The founder of binomial nomenclature, Swedish botanist Carl Linnaeus (1707-1778), is responsible for the way the terms flora and fauna have come to mean all the plants or animals of a place or an epoch.
Linnaeus used the terms in the titles of two companion works, Flora Suecica (1745) and Fauna Suecica (1746). Suecica and Suecicus are Latinized versions of Sweden and Swedish. Flora Suecica can be translated as Plants of Sweden and Fauna Suecica as Animals of Sweden.
Flora was the Roman goddess of flowers. Fauna was the sister of Faunus, a Roman woodland deity.
Bonus: Since I used the expression “founder of binomial nomenclature” to identify Linnaeus, I’d better offer an explanation.
binomial nomenclature: the two-part system of naming plants and animals (bi=two; nomen=name).
Under this system each plant and animal is given two names to identify it: the genus name and the species name.

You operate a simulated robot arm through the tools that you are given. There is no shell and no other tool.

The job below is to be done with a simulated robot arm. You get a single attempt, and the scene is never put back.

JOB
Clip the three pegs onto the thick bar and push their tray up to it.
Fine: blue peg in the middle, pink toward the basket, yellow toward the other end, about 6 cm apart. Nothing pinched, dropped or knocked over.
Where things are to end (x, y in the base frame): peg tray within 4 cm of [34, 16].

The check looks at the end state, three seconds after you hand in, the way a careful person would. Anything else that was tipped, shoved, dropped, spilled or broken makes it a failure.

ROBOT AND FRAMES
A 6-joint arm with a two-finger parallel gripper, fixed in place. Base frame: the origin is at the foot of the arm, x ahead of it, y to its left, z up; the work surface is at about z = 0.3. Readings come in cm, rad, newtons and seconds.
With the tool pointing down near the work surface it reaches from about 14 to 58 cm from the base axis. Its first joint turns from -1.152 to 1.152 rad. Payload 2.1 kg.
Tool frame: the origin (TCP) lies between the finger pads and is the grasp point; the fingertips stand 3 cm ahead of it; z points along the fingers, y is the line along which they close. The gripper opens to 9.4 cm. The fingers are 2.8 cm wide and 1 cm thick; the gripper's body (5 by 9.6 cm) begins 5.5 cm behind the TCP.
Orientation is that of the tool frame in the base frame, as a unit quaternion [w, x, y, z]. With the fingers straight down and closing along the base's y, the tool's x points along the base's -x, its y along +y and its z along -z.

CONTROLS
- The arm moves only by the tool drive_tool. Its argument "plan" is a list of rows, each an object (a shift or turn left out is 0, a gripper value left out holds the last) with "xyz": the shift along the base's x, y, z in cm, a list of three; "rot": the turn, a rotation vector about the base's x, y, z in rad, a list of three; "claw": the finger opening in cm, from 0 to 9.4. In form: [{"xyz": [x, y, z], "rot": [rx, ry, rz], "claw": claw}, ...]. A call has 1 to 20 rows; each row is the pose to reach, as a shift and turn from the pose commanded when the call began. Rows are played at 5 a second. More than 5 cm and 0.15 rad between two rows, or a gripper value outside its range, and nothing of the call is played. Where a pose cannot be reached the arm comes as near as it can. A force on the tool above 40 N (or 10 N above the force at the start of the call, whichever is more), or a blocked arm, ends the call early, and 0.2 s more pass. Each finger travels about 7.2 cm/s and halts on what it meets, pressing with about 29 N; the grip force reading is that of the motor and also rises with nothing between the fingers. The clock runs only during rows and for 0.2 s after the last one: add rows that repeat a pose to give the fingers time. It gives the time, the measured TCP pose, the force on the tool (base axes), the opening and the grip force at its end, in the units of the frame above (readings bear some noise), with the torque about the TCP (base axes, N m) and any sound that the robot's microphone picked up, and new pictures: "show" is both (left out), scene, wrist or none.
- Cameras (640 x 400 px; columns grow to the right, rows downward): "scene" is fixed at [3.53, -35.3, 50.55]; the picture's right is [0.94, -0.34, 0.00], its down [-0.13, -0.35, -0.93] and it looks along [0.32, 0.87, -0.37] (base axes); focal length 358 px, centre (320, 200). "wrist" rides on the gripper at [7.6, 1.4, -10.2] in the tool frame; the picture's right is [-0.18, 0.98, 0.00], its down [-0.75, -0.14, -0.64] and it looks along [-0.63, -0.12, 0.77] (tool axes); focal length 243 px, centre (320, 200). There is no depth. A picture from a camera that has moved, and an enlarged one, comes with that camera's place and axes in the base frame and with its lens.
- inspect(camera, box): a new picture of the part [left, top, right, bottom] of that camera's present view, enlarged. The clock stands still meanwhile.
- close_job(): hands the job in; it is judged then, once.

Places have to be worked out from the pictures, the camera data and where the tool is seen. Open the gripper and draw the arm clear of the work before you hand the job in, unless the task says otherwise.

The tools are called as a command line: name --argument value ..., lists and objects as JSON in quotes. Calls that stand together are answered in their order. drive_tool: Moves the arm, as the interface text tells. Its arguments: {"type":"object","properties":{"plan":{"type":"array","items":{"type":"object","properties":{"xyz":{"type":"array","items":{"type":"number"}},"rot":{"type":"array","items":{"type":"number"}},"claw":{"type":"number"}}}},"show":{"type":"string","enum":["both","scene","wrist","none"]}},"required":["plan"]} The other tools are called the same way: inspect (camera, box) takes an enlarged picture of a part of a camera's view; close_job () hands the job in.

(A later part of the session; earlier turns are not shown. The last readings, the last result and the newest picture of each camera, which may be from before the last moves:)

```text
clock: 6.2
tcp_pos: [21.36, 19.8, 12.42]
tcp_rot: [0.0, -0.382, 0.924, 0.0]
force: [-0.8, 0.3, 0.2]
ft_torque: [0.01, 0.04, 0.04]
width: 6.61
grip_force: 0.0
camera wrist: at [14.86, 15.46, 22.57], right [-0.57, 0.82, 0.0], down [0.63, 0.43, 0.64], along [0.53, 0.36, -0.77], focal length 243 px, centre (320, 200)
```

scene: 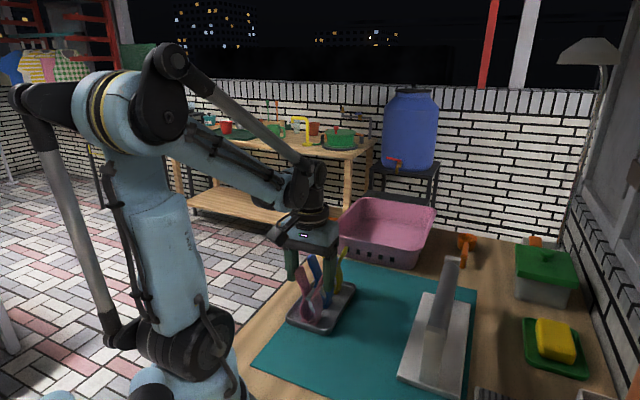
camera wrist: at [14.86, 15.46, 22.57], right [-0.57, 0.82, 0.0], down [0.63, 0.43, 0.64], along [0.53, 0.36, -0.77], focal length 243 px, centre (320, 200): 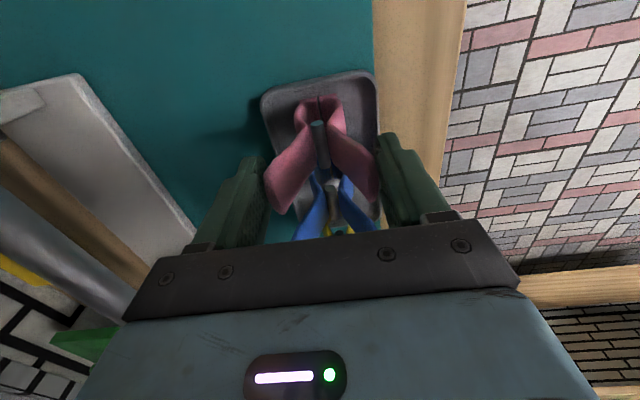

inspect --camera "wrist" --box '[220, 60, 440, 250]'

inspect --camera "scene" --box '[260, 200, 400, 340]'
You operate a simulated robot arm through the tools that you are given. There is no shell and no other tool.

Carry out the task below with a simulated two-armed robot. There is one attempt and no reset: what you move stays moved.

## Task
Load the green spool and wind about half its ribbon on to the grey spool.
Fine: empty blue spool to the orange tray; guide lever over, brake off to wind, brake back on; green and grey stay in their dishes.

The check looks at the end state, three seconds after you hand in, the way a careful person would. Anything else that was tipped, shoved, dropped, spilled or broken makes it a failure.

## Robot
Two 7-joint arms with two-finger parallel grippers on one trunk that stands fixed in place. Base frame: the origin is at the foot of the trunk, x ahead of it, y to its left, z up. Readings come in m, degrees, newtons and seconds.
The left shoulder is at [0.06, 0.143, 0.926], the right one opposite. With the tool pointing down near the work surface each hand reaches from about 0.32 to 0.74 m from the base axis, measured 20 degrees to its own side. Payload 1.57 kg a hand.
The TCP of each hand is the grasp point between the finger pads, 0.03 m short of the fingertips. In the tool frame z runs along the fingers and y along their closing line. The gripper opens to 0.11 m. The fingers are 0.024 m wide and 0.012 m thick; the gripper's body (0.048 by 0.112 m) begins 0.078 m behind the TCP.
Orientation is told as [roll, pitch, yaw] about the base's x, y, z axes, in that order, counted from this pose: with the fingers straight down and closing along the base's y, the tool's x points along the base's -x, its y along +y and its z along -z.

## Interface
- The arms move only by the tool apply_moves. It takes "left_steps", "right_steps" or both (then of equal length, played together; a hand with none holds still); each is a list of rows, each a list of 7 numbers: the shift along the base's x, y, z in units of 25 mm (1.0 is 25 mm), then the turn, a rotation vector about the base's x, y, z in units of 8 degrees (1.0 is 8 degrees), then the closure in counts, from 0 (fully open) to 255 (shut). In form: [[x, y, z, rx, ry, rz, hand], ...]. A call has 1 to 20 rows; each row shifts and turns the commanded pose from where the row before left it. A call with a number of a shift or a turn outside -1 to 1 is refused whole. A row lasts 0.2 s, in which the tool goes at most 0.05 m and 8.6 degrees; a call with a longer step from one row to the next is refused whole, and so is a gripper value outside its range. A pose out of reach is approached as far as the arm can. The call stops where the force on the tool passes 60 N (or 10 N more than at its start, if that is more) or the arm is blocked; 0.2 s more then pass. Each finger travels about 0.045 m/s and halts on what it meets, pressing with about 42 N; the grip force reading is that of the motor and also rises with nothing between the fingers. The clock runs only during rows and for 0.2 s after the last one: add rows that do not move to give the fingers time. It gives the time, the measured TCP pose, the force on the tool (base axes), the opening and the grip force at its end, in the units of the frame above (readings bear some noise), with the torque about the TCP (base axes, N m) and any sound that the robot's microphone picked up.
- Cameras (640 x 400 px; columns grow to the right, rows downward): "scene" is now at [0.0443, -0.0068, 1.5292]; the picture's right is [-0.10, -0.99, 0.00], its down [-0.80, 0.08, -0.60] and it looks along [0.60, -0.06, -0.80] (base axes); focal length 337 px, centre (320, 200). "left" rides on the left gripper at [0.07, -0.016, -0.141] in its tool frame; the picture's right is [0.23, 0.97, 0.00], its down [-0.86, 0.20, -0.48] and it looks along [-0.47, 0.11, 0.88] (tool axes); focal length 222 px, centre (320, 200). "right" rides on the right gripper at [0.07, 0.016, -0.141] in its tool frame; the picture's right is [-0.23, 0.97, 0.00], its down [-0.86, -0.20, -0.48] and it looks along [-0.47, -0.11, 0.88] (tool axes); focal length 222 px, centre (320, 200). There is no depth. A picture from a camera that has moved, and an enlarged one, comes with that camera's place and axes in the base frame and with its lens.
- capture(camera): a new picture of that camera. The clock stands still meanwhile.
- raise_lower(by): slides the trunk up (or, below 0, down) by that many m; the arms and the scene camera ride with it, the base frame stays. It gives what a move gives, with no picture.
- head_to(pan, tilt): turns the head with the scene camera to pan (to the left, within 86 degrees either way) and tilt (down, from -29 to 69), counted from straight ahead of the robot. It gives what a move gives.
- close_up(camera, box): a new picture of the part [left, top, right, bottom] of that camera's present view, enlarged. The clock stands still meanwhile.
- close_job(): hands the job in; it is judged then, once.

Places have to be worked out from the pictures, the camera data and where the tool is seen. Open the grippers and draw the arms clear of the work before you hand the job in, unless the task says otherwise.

As to be expected, Linnaeus’s original system has been adapted and expanded in the course of 200 years, but generally speaking, every plant and animal can be identified by a scientific name having two parts. For example, the scientific name for human beings is Homo sapiens; for cats, Felis catus; horses, Equus caballus; morning glory, Ipomoea purpurea; marigold, Tagetes patula, and dandelion, Taraxacum officinale.